───── PROVIDED MATERIAL
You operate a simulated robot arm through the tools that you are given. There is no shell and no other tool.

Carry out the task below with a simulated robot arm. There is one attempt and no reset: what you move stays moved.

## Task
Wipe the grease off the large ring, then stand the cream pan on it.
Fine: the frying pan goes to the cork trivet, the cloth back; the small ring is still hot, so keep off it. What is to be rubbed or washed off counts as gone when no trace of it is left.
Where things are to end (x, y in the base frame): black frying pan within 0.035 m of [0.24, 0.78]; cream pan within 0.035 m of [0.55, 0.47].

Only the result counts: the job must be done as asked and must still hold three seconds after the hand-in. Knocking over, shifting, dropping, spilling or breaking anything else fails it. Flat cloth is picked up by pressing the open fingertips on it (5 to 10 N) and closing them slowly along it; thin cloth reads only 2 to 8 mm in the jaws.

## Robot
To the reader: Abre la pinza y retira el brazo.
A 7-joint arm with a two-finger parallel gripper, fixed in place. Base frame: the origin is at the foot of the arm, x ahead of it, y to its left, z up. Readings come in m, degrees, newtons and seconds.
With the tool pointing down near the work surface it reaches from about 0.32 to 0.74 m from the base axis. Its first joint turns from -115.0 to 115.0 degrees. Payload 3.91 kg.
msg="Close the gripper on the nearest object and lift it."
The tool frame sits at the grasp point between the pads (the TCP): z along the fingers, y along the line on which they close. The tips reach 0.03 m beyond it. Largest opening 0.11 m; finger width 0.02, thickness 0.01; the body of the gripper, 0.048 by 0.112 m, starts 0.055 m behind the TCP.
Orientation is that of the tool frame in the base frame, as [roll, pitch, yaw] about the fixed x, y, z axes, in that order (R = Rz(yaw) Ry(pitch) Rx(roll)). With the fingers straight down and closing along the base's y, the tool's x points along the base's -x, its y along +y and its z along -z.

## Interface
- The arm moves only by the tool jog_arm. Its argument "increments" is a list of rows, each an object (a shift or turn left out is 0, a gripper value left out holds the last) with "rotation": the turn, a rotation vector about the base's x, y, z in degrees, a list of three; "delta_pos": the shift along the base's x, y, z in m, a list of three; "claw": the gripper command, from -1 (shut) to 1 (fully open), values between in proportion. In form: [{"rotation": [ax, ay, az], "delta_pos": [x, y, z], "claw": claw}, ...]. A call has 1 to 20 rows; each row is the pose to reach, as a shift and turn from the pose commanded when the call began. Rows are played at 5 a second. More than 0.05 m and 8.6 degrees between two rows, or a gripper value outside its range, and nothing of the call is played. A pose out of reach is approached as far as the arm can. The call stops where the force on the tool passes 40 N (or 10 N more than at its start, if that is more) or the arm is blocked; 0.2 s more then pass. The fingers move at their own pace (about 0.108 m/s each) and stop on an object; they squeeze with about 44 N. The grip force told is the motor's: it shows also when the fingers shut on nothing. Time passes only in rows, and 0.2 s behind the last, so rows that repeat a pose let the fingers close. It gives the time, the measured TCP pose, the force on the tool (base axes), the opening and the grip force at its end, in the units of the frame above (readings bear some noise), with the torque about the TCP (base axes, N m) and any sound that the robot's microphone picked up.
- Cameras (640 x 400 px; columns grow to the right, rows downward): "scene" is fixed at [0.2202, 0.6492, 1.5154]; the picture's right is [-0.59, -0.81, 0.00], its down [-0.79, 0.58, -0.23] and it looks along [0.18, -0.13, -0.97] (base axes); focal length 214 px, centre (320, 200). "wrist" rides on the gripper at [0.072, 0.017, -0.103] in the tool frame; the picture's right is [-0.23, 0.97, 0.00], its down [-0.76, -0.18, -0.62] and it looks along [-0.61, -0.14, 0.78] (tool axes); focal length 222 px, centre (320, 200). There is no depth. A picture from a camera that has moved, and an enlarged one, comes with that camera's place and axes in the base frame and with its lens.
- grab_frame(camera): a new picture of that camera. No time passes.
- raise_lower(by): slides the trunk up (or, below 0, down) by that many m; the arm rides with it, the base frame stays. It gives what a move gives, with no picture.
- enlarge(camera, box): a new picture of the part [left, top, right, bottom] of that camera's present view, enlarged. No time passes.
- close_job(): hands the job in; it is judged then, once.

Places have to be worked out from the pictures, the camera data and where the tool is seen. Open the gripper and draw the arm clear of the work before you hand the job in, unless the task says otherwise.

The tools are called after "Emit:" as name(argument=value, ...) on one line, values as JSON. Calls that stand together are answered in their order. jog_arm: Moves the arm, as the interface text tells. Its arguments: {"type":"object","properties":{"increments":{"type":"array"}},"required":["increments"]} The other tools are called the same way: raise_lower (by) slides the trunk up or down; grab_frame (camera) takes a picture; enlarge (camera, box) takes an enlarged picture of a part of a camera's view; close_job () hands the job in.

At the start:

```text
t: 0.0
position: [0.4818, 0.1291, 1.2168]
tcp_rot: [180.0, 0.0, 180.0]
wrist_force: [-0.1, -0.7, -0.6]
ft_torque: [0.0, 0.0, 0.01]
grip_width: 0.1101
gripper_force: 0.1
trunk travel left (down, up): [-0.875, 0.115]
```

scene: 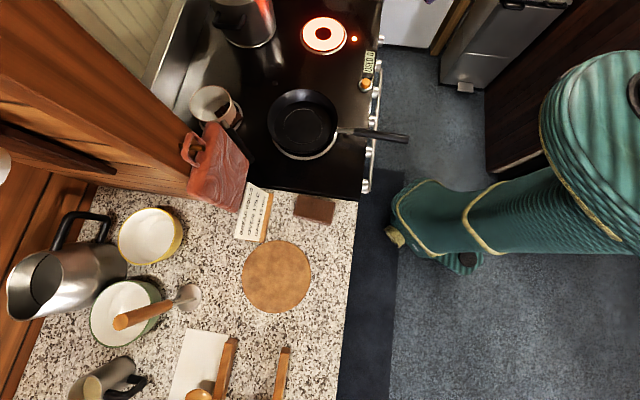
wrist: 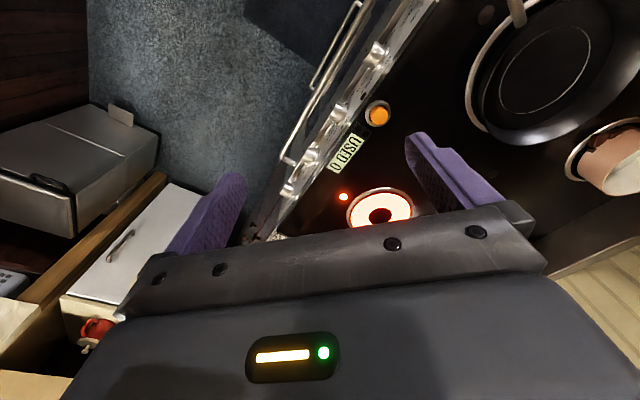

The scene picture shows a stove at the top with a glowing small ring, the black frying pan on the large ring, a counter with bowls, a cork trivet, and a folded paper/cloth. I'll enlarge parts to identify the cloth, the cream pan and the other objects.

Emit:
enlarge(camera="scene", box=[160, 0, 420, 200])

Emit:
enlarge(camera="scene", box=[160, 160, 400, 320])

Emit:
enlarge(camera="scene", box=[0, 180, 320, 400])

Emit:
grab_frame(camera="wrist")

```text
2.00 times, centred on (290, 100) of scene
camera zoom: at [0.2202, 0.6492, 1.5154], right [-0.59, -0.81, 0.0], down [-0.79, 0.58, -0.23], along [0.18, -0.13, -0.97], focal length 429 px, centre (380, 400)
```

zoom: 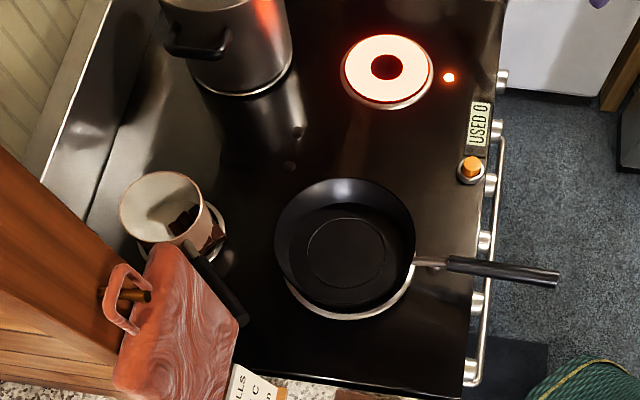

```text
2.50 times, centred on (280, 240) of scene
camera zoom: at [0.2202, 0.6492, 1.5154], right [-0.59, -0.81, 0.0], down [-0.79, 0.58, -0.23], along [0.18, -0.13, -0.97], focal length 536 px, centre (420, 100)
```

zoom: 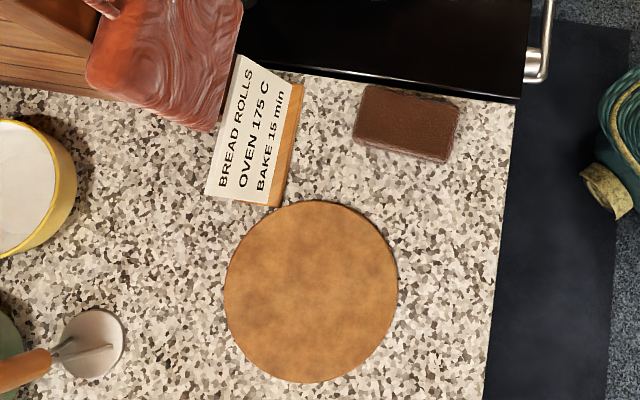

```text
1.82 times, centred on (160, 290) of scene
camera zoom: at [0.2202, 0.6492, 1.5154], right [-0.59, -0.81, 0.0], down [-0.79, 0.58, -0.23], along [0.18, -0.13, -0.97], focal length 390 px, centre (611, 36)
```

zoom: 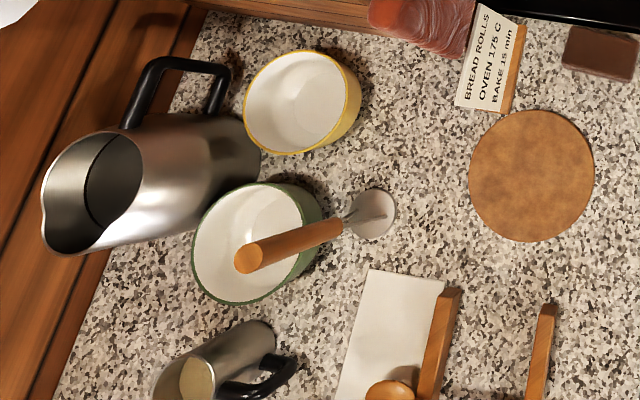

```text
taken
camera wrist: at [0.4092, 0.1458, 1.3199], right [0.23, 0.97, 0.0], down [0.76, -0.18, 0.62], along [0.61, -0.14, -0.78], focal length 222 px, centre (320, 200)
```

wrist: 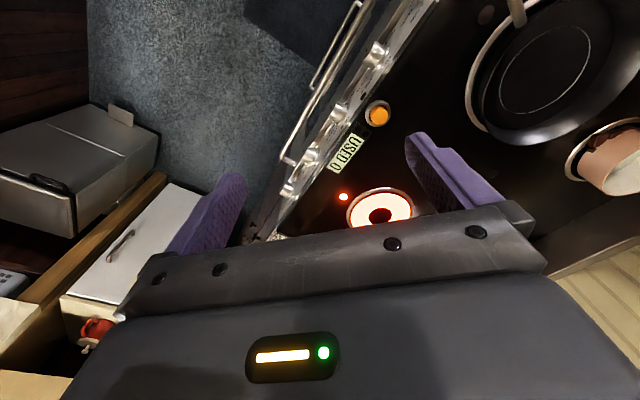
──────────
» YOUR TASK: Omit any images, then output the listing exactly.

» RESPONSE BELOW:
You operate a simulated robot arm through the tools that you are given. There is no shell and no other tool.

Carry out the task below with a simulated robot arm. There is one attempt and no reset: what you move stays moved.

## Task
Wipe the grease off the large ring, then stand the cream pan on it.
Fine: the frying pan goes to the cork trivet, the cloth back; the small ring is still hot, so keep off it. What is to be rubbed or washed off counts as gone when no trace of it is left.
Where things are to end (x, y in the base frame): black frying pan within 0.035 m of [0.24, 0.78]; cream pan within 0.035 m of [0.55, 0.47].

Only the result counts: the job must be done as asked and must still hold three seconds after the hand-in. Knocking over, shifting, dropping, spilling or breaking anything else fails it. Flat cloth is picked up by pressing the open fingertips on it (5 to 10 N) and closing them slowly along it; thin cloth reads only 2 to 8 mm in the jaws.

## Robot
To the reader: Abre la pinza y retira el brazo.
A 7-joint arm with a two-finger parallel gripper, fixed in place. Base frame: the origin is at the foot of the arm, x ahead of it, y to its left, z up. Readings come in m, degrees, newtons and seconds.
With the tool pointing down near the work surface it reaches from about 0.32 to 0.74 m from the base axis. Its first joint turns from -115.0 to 115.0 degrees. Payload 3.91 kg.
msg="Close the gripper on the nearest object and lift it."
The tool frame sits at the grasp point between the pads (the TCP): z along the fingers, y along the line on which they close. The tips reach 0.03 m beyond it. Largest opening 0.11 m; finger width 0.02, thickness 0.01; the body of the gripper, 0.048 by 0.112 m, starts 0.055 m behind the TCP.
Orientation is that of the tool frame in the base frame, as [roll, pitch, yaw] about the fixed x, y, z axes, in that order (R = Rz(yaw) Ry(pitch) Rx(roll)). With the fingers straight down and closing along the base's y, the tool's x points along the base's -x, its y along +y and its z along -z.

## Interface
- The arm moves only by the tool jog_arm. Its argument "increments" is a list of rows, each an object (a shift or turn left out is 0, a gripper value left out holds the last) with "rotation": the turn, a rotation vector about the base's x, y, z in degrees, a list of three; "delta_pos": the shift along the base's x, y, z in m, a list of three; "claw": the gripper command, from -1 (shut) to 1 (fully open), values between in proportion. In form: [{"rotation": [ax, ay, az], "delta_pos": [x, y, z], "claw": claw}, ...]. A call has 1 to 20 rows; each row is the pose to reach, as a shift and turn from the pose commanded when the call began. Rows are played at 5 a second. More than 0.05 m and 8.6 degrees between two rows, or a gripper value outside its range, and nothing of the call is played. A pose out of reach is approached as far as the arm can. The call stops where the force on the tool passes 40 N (or 10 N more than at its start, if that is more) or the arm is blocked; 0.2 s more then pass. The fingers move at their own pace (about 0.108 m/s each) and stop on an object; they squeeze with about 44 N. The grip force told is the motor's: it shows also when the fingers shut on nothing. Time passes only in rows, and 0.2 s behind the last, so rows that repeat a pose let the fingers close. It gives the time, the measured TCP pose, the force on the tool (base axes), the opening and the grip force at its end, in the units of the frame above (readings bear some noise), with the torque about the TCP (base axes, N m) and any sound that the robot's microphone picked up.
- Cameras (640 x 400 px; columns grow to the right, rows downward): "scene" is fixed at [0.2202, 0.6492, 1.5154]; the picture's right is [-0.59, -0.81, 0.00], its down [-0.79, 0.58, -0.23] and it looks along [0.18, -0.13, -0.97] (base axes); focal length 214 px, centre (320, 200). "wrist" rides on the gripper at [0.072, 0.017, -0.103] in the tool frame; the picture's right is [-0.23, 0.97, 0.00], its down [-0.76, -0.18, -0.62] and it looks along [-0.61, -0.14, 0.78] (tool axes); focal length 222 px, centre (320, 200). There is no depth. A picture from a camera that has moved, and an enlarged one, comes with that camera's place and axes in the base frame and with its lens.
- grab_frame(camera): a new picture of that camera. No time passes.
- raise_lower(by): slides the trunk up (or, below 0, down) by that many m; the arm rides with it, the base frame stays. It gives what a move gives, with no picture.
- enlarge(camera, box): a new picture of the part [left, top, right, bottom] of that camera's present view, enlarged. No time passes.
- close_job(): hands the job in; it is judged then, once.

Places have to be worked out from the pictures, the camera data and where the tool is seen. Open the gripper and draw the arm clear of the work before you hand the job in, unless the task says otherwise.

The tools are called after "Emit:" as name(argument=value, ...) on one line, values as JSON. Calls that stand together are answered in their order. jog_arm: Moves the arm, as the interface text tells. Its arguments: {"type":"object","properties":{"increments":{"type":"array"}},"required":["increments"]} The other tools are called the same way: raise_lower (by) slides the trunk up or down; grab_frame (camera) takes a picture; enlarge (camera, box) takes an enlarged picture of a part of a camera's view; close_job () hands the job in.

At the start:

```text
t: 0.0
position: [0.4818, 0.1291, 1.2168]
tcp_rot: [180.0, 0.0, 180.0]
wrist_force: [-0.1, -0.7, -0.6]
ft_torque: [0.0, 0.0, 0.01]
grip_width: 0.1101
gripper_force: 0.1
trunk travel left (down, up): [-0.875, 0.115]
```

scene: 
wrist: 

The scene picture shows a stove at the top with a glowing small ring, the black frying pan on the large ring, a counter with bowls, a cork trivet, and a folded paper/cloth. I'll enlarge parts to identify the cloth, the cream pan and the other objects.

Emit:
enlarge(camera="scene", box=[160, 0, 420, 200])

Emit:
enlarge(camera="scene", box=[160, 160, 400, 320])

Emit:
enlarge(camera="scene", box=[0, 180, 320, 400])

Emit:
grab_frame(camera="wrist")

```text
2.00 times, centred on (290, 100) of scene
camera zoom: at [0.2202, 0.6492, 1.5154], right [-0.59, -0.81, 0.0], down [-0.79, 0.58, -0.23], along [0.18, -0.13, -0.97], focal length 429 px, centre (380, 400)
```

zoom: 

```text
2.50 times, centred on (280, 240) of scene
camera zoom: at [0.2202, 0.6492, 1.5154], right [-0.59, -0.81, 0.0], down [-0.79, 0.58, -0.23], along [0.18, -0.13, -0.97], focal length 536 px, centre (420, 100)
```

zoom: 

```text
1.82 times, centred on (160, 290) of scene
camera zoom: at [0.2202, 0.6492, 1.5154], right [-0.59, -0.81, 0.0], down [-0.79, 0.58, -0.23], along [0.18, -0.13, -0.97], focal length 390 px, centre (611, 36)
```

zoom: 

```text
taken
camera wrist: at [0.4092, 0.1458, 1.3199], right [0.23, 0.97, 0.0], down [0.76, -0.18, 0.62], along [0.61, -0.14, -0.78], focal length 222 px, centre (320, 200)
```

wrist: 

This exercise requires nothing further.